A prolonged government shutdown, now in its eighth day, could demoralize the federal cybersecurity, defense and intelligence workforce, forcing many experienced personnel to seek employment in the private sector and drying up the talent pool of young, technology-savvy students willing to plan a career in the federal government, a bipartisan group of lawmakers and government officials warned today.

The government shutdown has “been a very destructive exercise” for the defense and intelligence communities, said Rep. Adam Schiff, D-Calif., speaking at the Cyber7 event in Washington, D.C., sponsored by Politico. The shutdown has exacerbated the situation by adding furloughs to the many other challenges facing the cybersecurity, defense and intelligence workforce, including low morale, stagnant wages and the ever-present threat of sequestration.

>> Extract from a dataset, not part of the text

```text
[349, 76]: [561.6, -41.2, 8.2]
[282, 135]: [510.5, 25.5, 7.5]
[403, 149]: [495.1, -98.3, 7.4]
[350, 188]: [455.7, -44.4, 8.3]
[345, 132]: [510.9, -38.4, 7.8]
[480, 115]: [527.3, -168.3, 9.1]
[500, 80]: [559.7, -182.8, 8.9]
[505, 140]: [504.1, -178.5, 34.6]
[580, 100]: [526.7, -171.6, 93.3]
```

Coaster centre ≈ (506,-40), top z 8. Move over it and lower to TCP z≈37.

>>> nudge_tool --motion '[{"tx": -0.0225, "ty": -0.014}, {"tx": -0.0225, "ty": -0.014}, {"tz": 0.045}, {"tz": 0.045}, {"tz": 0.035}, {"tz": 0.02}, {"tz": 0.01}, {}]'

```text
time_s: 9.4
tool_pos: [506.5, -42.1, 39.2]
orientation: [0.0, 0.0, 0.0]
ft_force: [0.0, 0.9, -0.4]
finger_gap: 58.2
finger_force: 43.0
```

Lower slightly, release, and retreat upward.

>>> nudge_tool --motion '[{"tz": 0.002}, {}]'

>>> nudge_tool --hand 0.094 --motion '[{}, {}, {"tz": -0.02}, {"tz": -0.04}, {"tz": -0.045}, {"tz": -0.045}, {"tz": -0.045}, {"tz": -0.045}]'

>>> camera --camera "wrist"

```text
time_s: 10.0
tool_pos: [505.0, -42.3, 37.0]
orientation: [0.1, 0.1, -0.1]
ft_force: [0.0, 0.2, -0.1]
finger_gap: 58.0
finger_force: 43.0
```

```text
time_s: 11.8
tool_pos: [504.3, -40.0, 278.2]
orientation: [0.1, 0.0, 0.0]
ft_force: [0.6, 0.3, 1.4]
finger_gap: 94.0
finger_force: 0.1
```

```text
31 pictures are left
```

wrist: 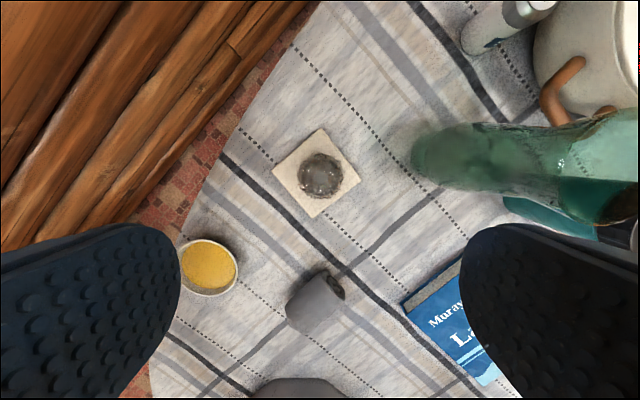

“The most damage is to the morale of the workforce,” said Gen. Keith Alexander, director of the National Security Agency and commander of U.S. Cyber Command. “We’re making it hard for them to stay with the government, and that’s wrong.”

And while NSA remains capable of attracting world-class cybersecurity professionals — receiving close to 40,000 applications for 2,000 job openings — Alexander said the government’s treatment of its workforce as reflected in the furlough of some 350,000 workers may have an impact on the ability of government to recruit the best and the brightest.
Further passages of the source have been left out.